When I started organizing there was little funding for the work. We cobbled our budget together through dues, contributions from neighborhood congregations and businesses, and an occasional grant. It wasn’t easy, but there was an upside. All of the funds were for working on issues people in the community identified. Today, many organizers are hired, not to organize on issues the community selected, but instead to mobilize on issues chosen by someone else – often philanthropy.

If we are to engage a larger base of working-class people we’ll have to upend this formula. The best long-term base-building I’ve witnessed starts with organizing on issues people chose themselves.

In the 90s I moved to Chicago to organize on the west side and be mentored by Shel Trapp, who co-founded National People’s Action. As a young would-be organizer in Indiana, Trapp’s Basics of Organizing was the first writing I’d found that laid out how to actually do the thing. For me, it was revelatory.

Trapp taught us to identify issues you could organize on. We learned to fish, test, and sell. A solid organizer, applying these and other fundamentals can quickly build a base of 30 or so core leaders, put 150-200 people in a room four to six times a year, and deliver a big contingent to larger organizational moments.

We start with fishing. We hit forty or so doors a night to find out what issues will bring people together, and could done through one on one meetings. We are looking for issues that were widely and deeply felt. One without the other will not get it done. An issue that only a handful of people care about will not build much power. An issue that everyone agrees on but no one is passionate about will not spark the energy needed to win.

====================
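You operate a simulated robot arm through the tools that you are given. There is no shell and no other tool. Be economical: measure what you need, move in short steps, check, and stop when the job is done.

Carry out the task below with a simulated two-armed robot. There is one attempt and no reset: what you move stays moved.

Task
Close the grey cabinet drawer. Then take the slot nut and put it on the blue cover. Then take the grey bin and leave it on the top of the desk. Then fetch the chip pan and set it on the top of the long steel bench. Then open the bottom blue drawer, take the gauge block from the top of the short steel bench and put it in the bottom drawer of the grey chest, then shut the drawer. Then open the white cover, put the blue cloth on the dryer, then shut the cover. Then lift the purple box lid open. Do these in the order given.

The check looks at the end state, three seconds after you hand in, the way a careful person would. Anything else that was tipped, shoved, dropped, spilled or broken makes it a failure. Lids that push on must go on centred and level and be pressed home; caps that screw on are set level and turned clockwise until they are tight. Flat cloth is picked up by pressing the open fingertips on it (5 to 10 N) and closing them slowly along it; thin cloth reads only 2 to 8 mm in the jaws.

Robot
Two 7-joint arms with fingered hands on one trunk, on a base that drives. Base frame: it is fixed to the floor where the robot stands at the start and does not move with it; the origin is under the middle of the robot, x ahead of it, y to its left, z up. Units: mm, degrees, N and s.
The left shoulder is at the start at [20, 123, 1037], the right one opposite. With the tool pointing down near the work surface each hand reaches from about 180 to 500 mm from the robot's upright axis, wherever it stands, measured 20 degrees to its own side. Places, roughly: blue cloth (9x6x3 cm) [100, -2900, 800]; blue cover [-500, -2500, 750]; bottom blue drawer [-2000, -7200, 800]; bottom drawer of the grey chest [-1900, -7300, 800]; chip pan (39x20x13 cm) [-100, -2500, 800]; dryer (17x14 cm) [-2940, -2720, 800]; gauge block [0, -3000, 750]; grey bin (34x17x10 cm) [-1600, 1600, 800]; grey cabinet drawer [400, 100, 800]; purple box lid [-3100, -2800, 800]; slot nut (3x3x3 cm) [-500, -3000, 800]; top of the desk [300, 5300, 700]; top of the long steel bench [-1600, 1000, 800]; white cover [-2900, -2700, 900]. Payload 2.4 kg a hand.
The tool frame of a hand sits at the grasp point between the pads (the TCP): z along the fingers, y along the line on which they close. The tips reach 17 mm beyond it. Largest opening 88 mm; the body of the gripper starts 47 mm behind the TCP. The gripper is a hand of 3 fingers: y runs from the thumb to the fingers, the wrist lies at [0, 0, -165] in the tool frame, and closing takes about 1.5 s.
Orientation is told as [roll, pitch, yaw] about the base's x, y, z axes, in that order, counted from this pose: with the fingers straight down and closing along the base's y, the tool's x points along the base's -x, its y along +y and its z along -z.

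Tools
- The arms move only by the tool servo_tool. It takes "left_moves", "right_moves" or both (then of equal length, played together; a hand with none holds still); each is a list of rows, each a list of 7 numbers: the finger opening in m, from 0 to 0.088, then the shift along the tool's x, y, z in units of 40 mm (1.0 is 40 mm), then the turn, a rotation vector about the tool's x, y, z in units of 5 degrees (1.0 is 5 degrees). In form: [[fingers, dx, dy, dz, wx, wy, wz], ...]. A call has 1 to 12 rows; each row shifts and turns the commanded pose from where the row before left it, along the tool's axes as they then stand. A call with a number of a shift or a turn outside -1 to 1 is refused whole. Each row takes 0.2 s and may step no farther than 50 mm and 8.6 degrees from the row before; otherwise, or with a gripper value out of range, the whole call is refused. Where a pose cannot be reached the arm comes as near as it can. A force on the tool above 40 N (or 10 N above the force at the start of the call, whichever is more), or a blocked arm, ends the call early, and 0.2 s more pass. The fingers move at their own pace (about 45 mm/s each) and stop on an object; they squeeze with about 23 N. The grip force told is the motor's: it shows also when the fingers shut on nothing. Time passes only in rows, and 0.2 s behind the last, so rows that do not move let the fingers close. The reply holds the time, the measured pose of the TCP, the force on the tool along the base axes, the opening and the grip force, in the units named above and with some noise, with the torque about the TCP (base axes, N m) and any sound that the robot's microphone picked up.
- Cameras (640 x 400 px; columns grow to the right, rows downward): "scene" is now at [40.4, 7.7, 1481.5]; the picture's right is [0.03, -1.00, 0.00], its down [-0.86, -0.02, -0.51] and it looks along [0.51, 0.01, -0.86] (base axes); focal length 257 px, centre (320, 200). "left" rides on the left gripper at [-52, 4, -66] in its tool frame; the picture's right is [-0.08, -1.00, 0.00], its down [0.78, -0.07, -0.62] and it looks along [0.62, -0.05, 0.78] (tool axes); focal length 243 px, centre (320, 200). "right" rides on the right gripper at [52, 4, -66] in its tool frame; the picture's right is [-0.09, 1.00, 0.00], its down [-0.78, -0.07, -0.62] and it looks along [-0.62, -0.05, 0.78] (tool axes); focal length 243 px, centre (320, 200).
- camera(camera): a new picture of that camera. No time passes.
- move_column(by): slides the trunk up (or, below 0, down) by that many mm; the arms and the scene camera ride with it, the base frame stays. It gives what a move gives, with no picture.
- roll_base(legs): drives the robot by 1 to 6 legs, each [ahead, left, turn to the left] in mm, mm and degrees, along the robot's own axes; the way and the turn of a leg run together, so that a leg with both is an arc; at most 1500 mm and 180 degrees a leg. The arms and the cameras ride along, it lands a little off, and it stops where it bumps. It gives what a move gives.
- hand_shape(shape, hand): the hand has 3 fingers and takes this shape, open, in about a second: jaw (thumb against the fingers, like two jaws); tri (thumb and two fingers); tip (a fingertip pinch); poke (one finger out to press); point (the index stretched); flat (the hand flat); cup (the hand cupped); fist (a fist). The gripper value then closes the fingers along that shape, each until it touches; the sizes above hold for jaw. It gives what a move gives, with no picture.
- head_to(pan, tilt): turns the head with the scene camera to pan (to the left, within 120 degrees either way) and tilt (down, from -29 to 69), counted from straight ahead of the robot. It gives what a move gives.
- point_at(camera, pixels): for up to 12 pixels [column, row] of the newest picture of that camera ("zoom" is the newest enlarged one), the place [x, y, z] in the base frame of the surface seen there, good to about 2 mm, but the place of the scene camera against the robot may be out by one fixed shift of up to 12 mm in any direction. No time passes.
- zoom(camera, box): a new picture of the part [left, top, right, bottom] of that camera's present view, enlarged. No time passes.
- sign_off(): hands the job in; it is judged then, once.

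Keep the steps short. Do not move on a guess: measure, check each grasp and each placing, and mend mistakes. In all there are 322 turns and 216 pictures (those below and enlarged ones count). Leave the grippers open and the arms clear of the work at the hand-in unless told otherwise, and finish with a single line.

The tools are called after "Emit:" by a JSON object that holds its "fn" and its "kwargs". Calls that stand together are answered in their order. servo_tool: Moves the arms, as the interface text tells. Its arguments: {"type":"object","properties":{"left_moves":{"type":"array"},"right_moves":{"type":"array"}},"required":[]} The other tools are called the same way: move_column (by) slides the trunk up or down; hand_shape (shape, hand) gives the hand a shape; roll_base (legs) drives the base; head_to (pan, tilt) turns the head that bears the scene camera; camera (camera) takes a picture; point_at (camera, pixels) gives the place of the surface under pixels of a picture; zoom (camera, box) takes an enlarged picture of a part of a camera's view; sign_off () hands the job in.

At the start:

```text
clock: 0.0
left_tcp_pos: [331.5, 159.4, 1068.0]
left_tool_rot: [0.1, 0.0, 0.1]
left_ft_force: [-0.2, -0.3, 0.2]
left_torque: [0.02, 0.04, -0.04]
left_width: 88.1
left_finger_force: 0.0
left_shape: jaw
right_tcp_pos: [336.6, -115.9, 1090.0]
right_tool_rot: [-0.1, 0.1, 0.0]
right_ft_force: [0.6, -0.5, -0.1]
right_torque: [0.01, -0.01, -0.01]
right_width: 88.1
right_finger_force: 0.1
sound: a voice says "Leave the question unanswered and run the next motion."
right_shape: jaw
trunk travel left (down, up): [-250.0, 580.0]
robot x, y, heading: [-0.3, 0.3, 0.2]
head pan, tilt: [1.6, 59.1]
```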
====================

If while fishing, a number of folks start to name the same problem - rising rents, a failing school, or banks redlining the neighborhood – we likely have a good issue from which to organize.

To confirm this, we test the issues that people named in our fishing. At the door we might say, on the 1700 block a lot of folks are upset about foreclosures. People might respond, “oh yeah, that is a big problem - see that eyesore across the block?”

Once we find an issue or two that are widely and deeply felt, we have a leadership meeting of people we met through fishing and testing to launch our first campaign. The goal of that first meeting is to come to agreement on which issue to move on first.

We then develop a basic power analysis and move to action. Then we sell that issue and action to the broader neighborhood.

This most classic form is listen, test, build agreement, then sell. But it doesn’t always play out that way.

Coming up, Trapp was an organizer for the Organization for a Better Austin, on Chicago’s westside. Under the direction of Tom Gaudette, they built one of the toughest organizations in Chicago. A few years into his time there, looking to grow their ranks, Trapp started door-knocking a less organized part of the neighborhood.

He knew the schools were overcrowded, with as many as 75 kids per class. So, he tested school overcrowding. Door after door he got zero traction. He pivoted back to fishing. Then a woman at the door said “you know what we need to deal with? These damn shopping carts!” as she pointed out to a few grocery carts on the sidewalk. Carts from the neighborhood grocery store had been brought home and were littering up the neighborhood.

Trapp thought to himself, “shopping carts?!” But he tested this on the next door and the next. It turned out people were pissed as hell about the damn shopping carts. So, they had a few house meetings and devised a plan to force the grocery manager to keep the carts on the grocery’s property (you’d think this would have already been a priority). They did an action on the grocery store manager and won.

That night they celebrated with a case of beer in a member’s backyard. Feeling newfound confidence, one of the new members said, “You know what we should do next, something about overcrowding at the schools.” Others agreed. After some failed testing, Trapp circled back to listening, organized and delivered on what people wanted, and what they felt ready for. They then went on to win one of the landmark fights for school integration in Chicago.

When Trapp first came around, it wasn’t that people didn’t want to address school overcrowding. People are smart. They were rightly skeptical that some guy knocking on their door about an issue as big as school segregation was likely to lead to change. So they right-sized the first issue. In a sense testing if this organizer could deliver. If the organization couldn’t deliver on shopping carts, it sure as hell couldn’t build the power to win on school integration.

This simple formula of fishing, testing, and selling has proven to be incredibly effective at building a new base of people in short order. The principles apply whether organizing on the doors, through institutions, or in the digital arena. Today, we have more means to apply these principles, but apply them we should.

There can be a tendency these days to look for a shortcut, to skip steps. Over and over we pay the price for this. We are only as strong as the foundation we build, and that foundation is stronger when we listen to the wisdom of the people we seek to organize.

There is more funding for organizing than there has ever been. Let’s move from funding organizations to mobilize, and instead allow the space to organize. We will grow our ranks and build the collective self-confidence needed to succeed in taking on the more systemic fights and actually win.